# SUPPLIED PASSAGE
★ ★ ★ ★ ★

I don't see JW toys in stores here much if at all anymore, so I was surprised to spot this raptor. I don't have one with this sculpt yet, so it came home with me.
The packaging is Camp Cretaceous-themed, but I don't know whether the raptor itself is relevant to the show. I'm not complaining about getting some pretty box art without having to look at Owen's face on it, though.In the box with the raptor was also this cute little sticker booklet.The raptor's sculpt has a pretty natural-looking pose (for a JP/W raptor, of course, with pronated wrists and all), and the arms are a little poseable, too, and individually so, despite being part of the action feature. The paint job is tidy, without weirdly placed eyes, but I think the more recent figures from the Mattel JW line have been better about that anyway. There's nothing I absolutely need to customize for it to be presentable. I might still at least paint the remaining claws, and while I'm at it we'll see if I add any stripes and such (maybe something similar to Shredder on the left there in the first photo).
I'm not sure who this raptor is going to be in relation to the rest of the pack on my shelf, but my raptor AU does still have plenty of spots open for characters without a name or design. The raptor's base colour is a yellowy orange, but not very bright, and the stripes are brown. By JP raptor standards that's actually pretty androgynous, so I'm not entirely sure yet what gender I even consider this raptor to be. But I'm sure they'll fit in just fine.

★ ★ ★ ★ ★

# BRIEF
Supply the part of the supplied passage that comes after its last sentence.

★ ★ ★ ★ ★

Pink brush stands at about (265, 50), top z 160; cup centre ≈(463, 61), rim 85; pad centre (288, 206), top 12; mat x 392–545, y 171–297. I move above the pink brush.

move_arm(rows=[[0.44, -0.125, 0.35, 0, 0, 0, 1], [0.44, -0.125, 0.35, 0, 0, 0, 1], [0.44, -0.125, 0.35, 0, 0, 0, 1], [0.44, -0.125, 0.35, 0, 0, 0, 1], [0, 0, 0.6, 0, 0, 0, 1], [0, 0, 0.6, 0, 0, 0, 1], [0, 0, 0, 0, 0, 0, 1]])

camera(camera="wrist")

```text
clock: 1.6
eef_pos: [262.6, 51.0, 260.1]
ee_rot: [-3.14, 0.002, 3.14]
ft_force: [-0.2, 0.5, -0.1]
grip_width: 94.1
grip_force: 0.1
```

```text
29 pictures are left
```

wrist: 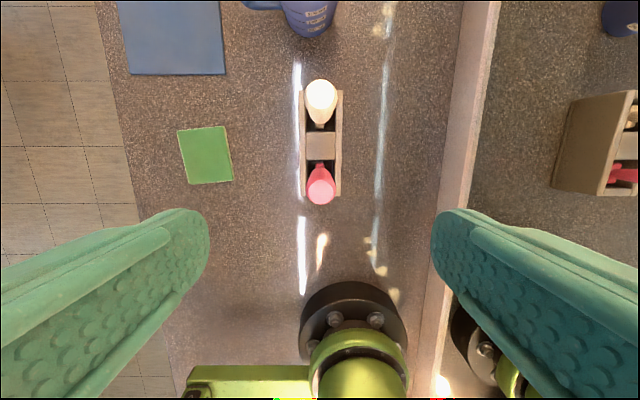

★ ★ ★ ★ ★

# ANSWER FOR THIS EXERCISE
Here are also a few more photos of the feathered raptor figures I got around Halloween last year.
Buitreraptor and juvenile Stenonychosaurus from the Beasts of the Mesozoic western pack.
The gorgeous box art depicts them together, but I assume that's more for showing off the dinos and not meant to imply they shared habitat - Buitreraptor is from the southern hemisphere and Stenonychosaurus from the northern, and that's clarified both elsewhere on the box and on the included collectible card. What they share is being deinonychosaurs (Stenonychosaurus being a troodontid and Buitreraptor a dromaeosaurid) from what today is the Americas.
Despite Stenonychosaurus/Troodon/Latenivenatrix being my favorite dinosaur(s), this is my first figure of such, and it's a very good representative. It's beautiful and very poseable for such a small figure, of course, because it's a BotM figure, so I'll try not to be surprised by that. :D But it is beautiful and very poseable.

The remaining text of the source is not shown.